> [Passage given]

A new study on the economic impacts of Cantwell-Collins’ proposed “CLEAR Act” – the cap-and-dividend climate regulation that I wrote about a few weeks ago – shows that, in every state, the average household will come out ahead. Their extra costs in energy bills will be more than made up for by an annual dividend check. Some states, however, would have a greater net benefit than others: Oregon and Vermont would receive the biggest net benefits; Indiana and Delaware, the smallest.
This is one of the key obstacles to making a cap-and-dividend bill palatable to majorities in Congress. Somehow it’s not enough that working- and middle-class families stand to benefit from this climate policy – the idea that some states would benefit more could turn out to be a deal breaker.
Authors Jim Boyce and Matt Riddle present an innovative solution to this disparity: state-specific dividends calculated to give the median household in each state the same net benefit. Under this plan, the per capita annual dividend check would be $262 in Oregon and $352 in Indiana, but the net benefit to the median household in each would be $65, due to differences in energy consumption between the two states. With any luck, that could be just enough sugar (for Congress) to make the medicine go down.

> [Collected data]
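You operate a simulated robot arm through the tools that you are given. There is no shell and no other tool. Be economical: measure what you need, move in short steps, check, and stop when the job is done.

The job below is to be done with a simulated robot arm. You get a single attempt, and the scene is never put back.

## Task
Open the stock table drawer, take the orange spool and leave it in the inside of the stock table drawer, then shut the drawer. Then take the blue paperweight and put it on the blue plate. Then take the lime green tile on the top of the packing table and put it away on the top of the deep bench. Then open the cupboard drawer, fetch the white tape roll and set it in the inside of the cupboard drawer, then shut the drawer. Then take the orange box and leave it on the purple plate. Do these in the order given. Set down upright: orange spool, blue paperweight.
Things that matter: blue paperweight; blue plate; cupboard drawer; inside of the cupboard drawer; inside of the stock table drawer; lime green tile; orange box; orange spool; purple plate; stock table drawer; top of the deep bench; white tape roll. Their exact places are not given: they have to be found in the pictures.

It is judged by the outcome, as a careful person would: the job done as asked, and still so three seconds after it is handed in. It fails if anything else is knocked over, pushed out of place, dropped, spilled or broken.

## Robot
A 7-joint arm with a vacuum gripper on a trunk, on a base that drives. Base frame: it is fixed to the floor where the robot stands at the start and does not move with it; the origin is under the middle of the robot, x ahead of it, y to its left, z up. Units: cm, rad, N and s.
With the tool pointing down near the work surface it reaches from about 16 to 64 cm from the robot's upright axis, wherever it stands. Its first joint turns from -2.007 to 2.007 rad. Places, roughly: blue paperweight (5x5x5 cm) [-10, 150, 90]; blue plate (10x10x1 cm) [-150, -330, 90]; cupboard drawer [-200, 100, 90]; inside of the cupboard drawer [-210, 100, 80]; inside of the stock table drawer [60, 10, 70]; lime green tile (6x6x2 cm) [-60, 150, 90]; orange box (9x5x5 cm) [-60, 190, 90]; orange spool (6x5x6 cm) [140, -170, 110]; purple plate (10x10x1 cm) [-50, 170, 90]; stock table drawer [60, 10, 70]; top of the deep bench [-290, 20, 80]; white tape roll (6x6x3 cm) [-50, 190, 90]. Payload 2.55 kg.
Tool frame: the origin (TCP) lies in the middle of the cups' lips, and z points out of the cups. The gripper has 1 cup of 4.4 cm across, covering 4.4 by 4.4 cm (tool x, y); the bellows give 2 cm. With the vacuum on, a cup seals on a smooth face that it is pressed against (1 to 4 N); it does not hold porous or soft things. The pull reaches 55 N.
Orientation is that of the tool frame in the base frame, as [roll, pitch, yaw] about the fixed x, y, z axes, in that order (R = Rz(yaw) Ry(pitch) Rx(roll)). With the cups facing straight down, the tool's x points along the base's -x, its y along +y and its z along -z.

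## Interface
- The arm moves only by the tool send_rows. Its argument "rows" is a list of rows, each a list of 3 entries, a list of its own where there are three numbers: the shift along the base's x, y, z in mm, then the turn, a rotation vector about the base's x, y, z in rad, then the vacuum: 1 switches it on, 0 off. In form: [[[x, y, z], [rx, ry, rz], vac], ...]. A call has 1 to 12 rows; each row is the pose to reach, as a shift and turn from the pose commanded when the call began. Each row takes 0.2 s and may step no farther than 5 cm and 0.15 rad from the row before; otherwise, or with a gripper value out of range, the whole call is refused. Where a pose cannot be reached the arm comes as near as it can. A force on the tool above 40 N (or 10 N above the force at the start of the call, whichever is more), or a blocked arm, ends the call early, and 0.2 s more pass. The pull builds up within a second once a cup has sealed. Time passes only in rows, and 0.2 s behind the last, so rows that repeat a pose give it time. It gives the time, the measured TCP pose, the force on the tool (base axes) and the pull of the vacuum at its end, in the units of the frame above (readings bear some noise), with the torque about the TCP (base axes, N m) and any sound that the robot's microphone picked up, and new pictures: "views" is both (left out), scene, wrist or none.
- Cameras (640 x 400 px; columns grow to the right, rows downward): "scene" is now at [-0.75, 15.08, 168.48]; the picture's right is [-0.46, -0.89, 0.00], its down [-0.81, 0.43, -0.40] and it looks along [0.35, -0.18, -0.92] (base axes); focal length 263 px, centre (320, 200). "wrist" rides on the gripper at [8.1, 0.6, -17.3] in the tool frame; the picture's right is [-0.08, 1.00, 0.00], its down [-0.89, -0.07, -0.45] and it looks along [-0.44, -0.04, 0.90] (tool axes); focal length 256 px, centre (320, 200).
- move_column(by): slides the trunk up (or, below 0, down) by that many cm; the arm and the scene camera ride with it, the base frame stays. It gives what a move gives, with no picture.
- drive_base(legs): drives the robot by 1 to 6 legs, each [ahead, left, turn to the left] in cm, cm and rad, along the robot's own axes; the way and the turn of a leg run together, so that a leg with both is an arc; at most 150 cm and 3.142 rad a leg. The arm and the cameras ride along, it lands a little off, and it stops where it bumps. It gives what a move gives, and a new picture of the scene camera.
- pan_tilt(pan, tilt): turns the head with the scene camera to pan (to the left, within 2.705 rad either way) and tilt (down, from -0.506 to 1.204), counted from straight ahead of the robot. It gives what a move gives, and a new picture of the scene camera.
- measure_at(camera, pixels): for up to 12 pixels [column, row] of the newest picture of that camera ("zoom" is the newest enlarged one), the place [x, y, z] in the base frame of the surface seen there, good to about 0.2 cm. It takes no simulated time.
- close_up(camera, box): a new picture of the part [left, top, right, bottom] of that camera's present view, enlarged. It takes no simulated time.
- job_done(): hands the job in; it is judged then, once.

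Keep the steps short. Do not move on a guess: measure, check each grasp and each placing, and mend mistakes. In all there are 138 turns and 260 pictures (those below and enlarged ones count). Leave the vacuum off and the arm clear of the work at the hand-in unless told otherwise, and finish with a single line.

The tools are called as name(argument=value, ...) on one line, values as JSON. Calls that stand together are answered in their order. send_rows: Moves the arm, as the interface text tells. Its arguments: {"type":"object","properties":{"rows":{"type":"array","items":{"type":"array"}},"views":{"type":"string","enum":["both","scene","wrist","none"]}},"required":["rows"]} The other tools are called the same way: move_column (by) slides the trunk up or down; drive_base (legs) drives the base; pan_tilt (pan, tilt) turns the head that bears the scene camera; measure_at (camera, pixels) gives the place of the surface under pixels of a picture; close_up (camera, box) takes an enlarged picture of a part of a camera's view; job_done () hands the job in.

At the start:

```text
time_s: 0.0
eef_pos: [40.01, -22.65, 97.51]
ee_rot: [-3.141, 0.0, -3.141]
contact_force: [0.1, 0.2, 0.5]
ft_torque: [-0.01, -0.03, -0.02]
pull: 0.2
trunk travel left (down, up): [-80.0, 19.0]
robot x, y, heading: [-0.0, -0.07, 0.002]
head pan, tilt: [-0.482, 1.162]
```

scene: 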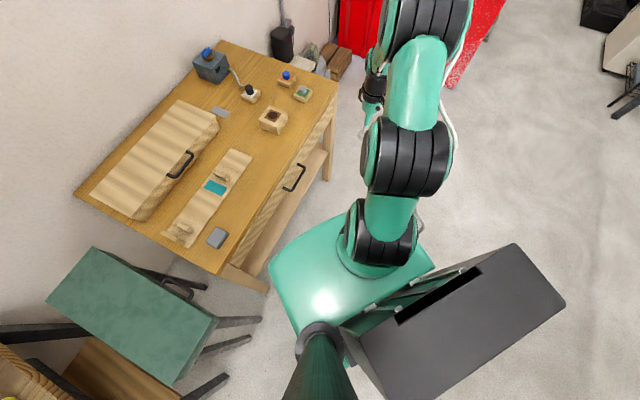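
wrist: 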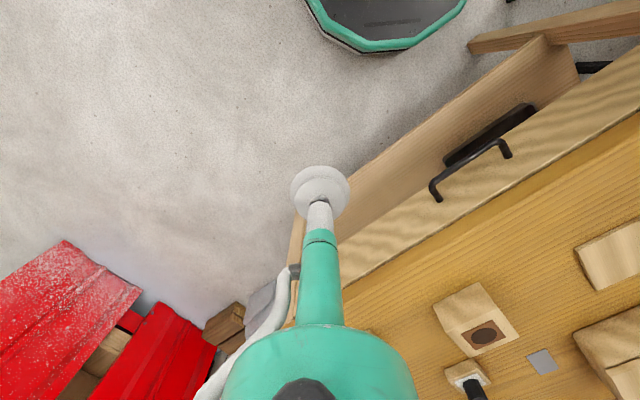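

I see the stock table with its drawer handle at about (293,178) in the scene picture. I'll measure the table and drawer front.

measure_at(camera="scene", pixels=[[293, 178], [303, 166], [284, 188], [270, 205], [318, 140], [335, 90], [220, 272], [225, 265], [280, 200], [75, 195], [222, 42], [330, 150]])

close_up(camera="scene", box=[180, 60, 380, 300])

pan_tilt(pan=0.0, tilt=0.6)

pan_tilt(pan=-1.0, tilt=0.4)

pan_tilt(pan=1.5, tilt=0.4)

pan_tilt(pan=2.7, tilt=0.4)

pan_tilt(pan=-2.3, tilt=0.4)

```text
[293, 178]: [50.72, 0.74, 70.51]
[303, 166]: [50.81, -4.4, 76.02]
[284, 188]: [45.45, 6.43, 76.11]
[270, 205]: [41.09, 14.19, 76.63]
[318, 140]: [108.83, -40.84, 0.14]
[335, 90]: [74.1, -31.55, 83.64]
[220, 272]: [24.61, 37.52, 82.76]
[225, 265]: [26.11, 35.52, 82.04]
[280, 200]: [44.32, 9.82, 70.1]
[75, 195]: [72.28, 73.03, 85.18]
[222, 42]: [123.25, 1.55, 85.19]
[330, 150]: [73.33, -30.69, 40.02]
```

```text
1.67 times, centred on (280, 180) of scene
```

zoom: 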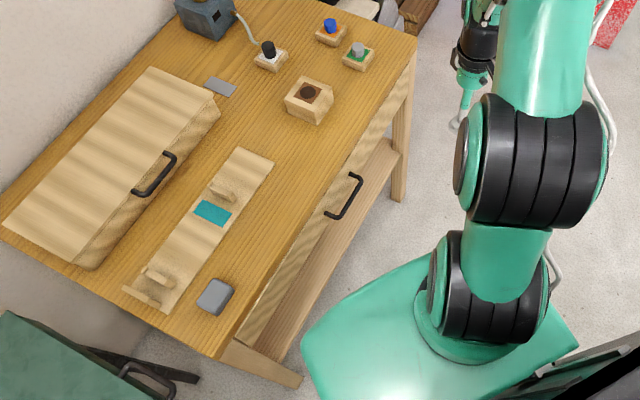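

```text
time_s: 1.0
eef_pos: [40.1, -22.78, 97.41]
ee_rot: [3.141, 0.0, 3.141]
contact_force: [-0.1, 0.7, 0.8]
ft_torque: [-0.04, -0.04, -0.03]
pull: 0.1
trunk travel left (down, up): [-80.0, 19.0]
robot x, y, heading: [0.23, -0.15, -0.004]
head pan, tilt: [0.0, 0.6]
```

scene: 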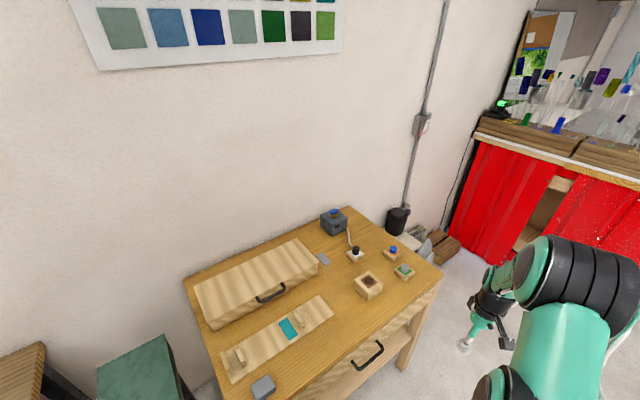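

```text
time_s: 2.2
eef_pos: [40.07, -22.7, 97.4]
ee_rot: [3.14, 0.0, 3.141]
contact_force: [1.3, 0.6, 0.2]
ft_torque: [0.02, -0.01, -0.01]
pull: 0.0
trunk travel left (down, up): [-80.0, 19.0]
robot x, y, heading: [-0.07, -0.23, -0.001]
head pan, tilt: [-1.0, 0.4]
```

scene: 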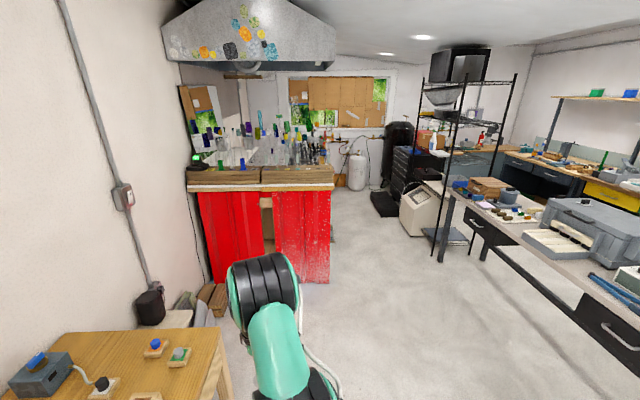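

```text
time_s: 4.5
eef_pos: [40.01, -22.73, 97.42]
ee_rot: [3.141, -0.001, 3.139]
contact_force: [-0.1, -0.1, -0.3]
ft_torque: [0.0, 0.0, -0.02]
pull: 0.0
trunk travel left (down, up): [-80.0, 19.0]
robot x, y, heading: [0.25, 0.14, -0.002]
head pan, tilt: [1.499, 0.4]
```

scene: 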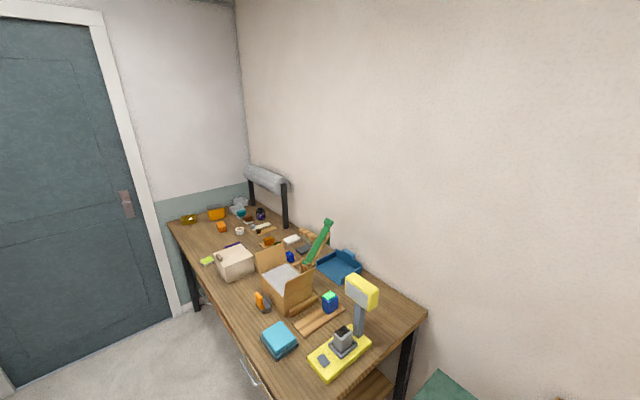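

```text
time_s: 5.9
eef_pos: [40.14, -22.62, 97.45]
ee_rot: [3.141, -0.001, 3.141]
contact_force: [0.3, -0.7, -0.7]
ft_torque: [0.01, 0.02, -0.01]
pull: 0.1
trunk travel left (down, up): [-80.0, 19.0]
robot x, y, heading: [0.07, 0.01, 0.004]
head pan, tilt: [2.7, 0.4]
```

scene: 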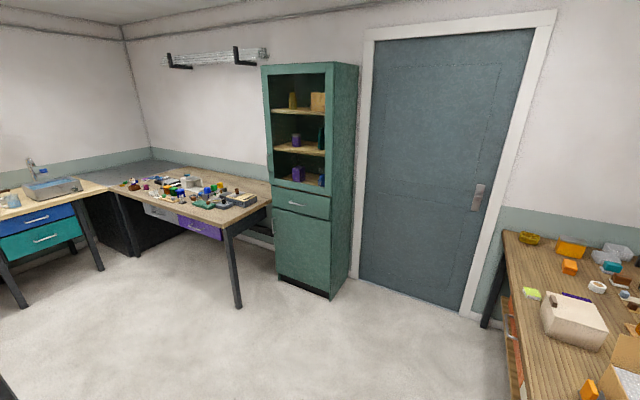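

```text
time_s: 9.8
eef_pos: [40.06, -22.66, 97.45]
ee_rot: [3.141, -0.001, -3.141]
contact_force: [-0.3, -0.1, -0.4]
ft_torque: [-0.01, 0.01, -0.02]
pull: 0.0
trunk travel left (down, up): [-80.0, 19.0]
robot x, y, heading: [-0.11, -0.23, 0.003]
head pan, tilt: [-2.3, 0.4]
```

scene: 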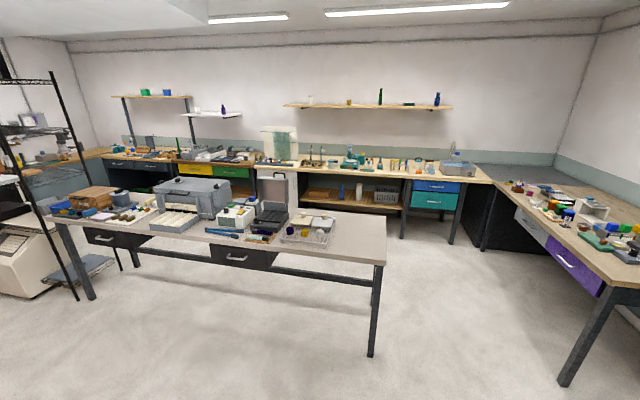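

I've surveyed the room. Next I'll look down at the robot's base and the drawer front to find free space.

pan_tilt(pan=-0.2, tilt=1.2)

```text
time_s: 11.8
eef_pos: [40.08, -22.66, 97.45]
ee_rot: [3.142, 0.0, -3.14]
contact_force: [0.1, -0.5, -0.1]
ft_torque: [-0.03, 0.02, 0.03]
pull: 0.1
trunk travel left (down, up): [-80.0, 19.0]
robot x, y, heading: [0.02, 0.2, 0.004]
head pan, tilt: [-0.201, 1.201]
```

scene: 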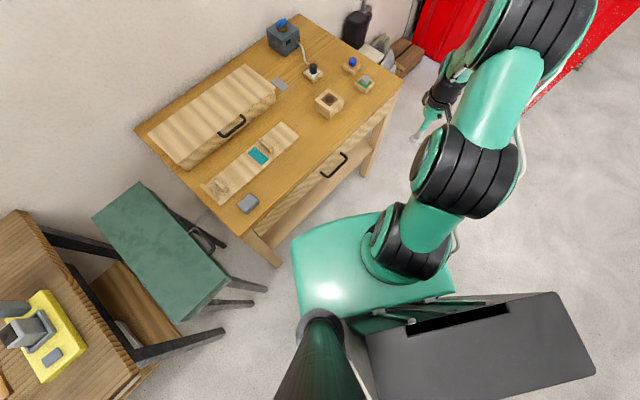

> [Problem A] Quote the passage given word for word, starting at "This is one" and ending with "a deal breaker.".
> [Problem B] Continue the passage given from where it stops.

> [Written reply A]
This is one of the key obstacles to making a cap-and-dividend bill palatable to majorities in Congress. Somehow it’s not enough that working- and middle-class families stand to benefit from this climate policy – the idea that some states would benefit more could turn out to be a deal breaker.

> [Written reply B]
A policy of tailoring dividends to energy consumption, however, should probably stop there, or it risks sliding down a slippery slope. Some readers may wonder, why not a specific dividend for every income class in every state? How about for every household (so nobody loses out due to the new policy)? Making a dividend check that matches each household’s cost from climate legislation would entirely negate its effectiveness. The idea is supposed to be that households will choose to use less fuel and buy less energy-intensive products because these things will cost more under a carbon tax or tradable permit system. But if each household were given a check for exactly its added costs, nobody’s purchasing behavior would change at all.
In order for a “market-based” climate policy to work, we all have to respond to price signals that tell us it’s worthwhile to conserve energy. Too much tailoring of any climate regulation could weaken those signals.
March 17, 2010 at 10:22 pm
Are there really Senators and Reps who would oppose the bill based only on disproportionate advantage (counted literally in the tens of dollars) of other state’s median households? Good Lord that’s pathetic. Will then they demand that the median household adjustment be further adjusted to take into account different cost of living from state to state? As you point out, the potential slippery slope is very slippery and very steep.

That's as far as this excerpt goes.